**Exercise directions**
Take the selected excerpt and repeat only what runs from "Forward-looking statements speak" through "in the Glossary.".

** Start of Selected excerpt **

Forward-looking statements speak only as of the date they are made, and the Corporation undertakes no obligation to update any forward-looking statement to reflect the impact of circumstances or events that arise after the date the forward-looking statement was made.
Notes to the Consolidated Financial Statements referred to in the Management’s Discussion and Analysis of Financial Condition and Results of Operations (MD&A) are incorporated by reference into the MD&A. Certain prior-year amounts have been reclassified to conform to current-year presentation. Throughout the MD&A, the Corporation uses certain acronyms and abbreviations that are defined in the Glossary.
Executive Summary
Business Overview
The Corporation is a Delaware corporation, a bank holding company (BHC) and a financial holding company. When used in this report, “Bank of America,” “the Corporation,” “we,” “us” and “our” may refer to Bank of America Corporation individually, Bank of America Corporation and its subsidiaries, or certain of Bank of America Corporation’s subsidiaries or affiliates. Our principal executive offices are located in Charlotte, North Carolina. Through our various bank and nonbank subsidiaries throughout the U.S. and in international markets, we provide a diversified range of banking and nonbank financial services and products through four business segments: Consumer Banking, Global Wealth & Investment Management (GWIM), Global Banking and Global Markets, with the remaining operations recorded in All Other. We operate our banking activities primarily under the Bank of America, National Association (Bank of America, N.A. or BANA) charter. At December 31, 2025, the Corporation had $3.4 trillion in assets and a headcount of approximately 213,000 employees. As of December 31, 2025, we served clients through operations across the U.S., its territories and more than 35 countries and/or jurisdictions. Our retail banking footprint covers all major markets in the U.S., and we serve approximately 69 million consumer and small business clients with approximately 3,600 retail financial centers, approximately 15,000 automated teller machines (ATMs), and leading digital banking platforms (www.bankofamerica.com) with approximately 49 million active users, including approximately 41 million active mobile users. We offer industry-leading support to approximately four million small business households. Our GWIM businesses, with client balances of $4.8 trillion, provide tailored solutions to meet client needs through a full set of investment management, brokerage, banking, trust and retirement products. We are a global leader in corporate and investment banking and trading across a broad range of asset classes serving corporations, governments, institutions and individuals around the world.

** End of Selected excerpt **
** Start of Source material **

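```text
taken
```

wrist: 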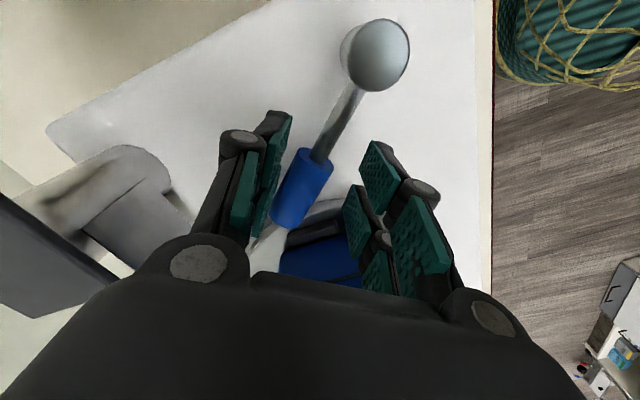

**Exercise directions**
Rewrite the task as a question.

** End of Source material **

**Reply**
Forward-looking statements speak only as of the date they are made, and the Corporation undertakes no obligation to update any forward-looking statement to reflect the impact of circumstances or events that arise after the date the forward-looking statement was made.
Notes to the Consolidated Financial Statements referred to in the Management’s Discussion and Analysis of Financial Condition and Results of Operations (MD&A) are incorporated by reference into the MD&A. Certain prior-year amounts have been reclassified to conform to current-year presentation. Throughout the MD&A, the Corporation uses certain acronyms and abbreviations that are defined in the Glossary.